* [Collected data]:
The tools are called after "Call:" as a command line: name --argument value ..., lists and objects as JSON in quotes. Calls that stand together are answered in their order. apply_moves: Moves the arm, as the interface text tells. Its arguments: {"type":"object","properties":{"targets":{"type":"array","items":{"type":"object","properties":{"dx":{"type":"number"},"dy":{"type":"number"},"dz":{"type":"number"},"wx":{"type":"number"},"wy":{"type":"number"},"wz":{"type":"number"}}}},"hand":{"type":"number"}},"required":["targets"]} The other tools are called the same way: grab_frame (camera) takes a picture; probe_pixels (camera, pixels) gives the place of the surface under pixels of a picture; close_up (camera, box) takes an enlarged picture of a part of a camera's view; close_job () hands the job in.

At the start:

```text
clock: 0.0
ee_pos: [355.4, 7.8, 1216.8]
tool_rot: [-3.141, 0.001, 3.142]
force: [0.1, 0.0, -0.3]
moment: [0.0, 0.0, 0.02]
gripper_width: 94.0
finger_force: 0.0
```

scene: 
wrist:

* [Aim]:
Please write the article out a second time.

* [Article]:
This week!


 
Texas shaped tortilla chips!



We built a fort.  As Lehi received inspiration as he dwelt in a tent, so did we!  :)
 
So. This week and the week before were a bit crazy, but it's all good!  We found a new investigator named Alison! She's really awesome! Her husband is a member and recently got back from deployment. He's been less active for quite a while but is interested in coming back. Alison told the military relations couple here that she'd be interested in taking the missionary lessons again and so we showed up at her door and she invited us right in! She's such a neat lady and is very welcoming and friendly. Alison really likes the idea that families can be together forever and seems to really want that for her family. She actually took the missionary lessons a few years back but had some hang-ups and decided not to join. She's told us that she feels like she could get over those hang-ups now and we're already seeing that happening. Alison was always iffy about Joseph Smith but after we talked about it with her and after she talked about it with her husband she believes that he truly is a prophet! She's so cool! So we're really excited about her and hope that she will keep progressing.
This week we had interviews with President Ames which were so great! We also had lots of meetings because we've gotten some new leadership in our ward and we needed to meet with them to discuss the needs of those that we are working with. We were also able to get in to contact with a few people that we haven't seen for a while, which always feels pretty good. Let's see.

* [Written reply]:
This week!


 
Texas shaped tortilla chips!



We built a fort.  As Lehi received inspiration as he dwelt in a tent, so did we!  :)
 
So. This week and the week before were a bit crazy, but it's all good!  We found a new investigator named Alison! She's really awesome! Her husband is a member and recently got back from deployment. He's been less active for quite a while but is interested in coming back. Alison told the military relations couple here that she'd be interested in taking the missionary lessons again and so we showed up at her door and she invited us right in! She's such a neat lady and is very welcoming and friendly. Alison really likes the idea that families can be together forever and seems to really want that for her family. She actually took the missionary lessons a few years back but had some hang-ups and decided not to join. She's told us that she feels like she could get over those hang-ups now and we're already seeing that happening. Alison was always iffy about Joseph Smith but after we talked about it with her and after she talked about it with her husband she believes that he truly is a prophet! She's so cool! So we're really excited about her and hope that she will keep progressing.
This week we had interviews with President Ames which were so great! We also had lots of meetings because we've gotten some new leadership in our ward and we needed to meet with them to discuss the needs of those that we are working with. We were also able to get in to contact with a few people that we haven't seen for a while, which always feels pretty good. Let's see.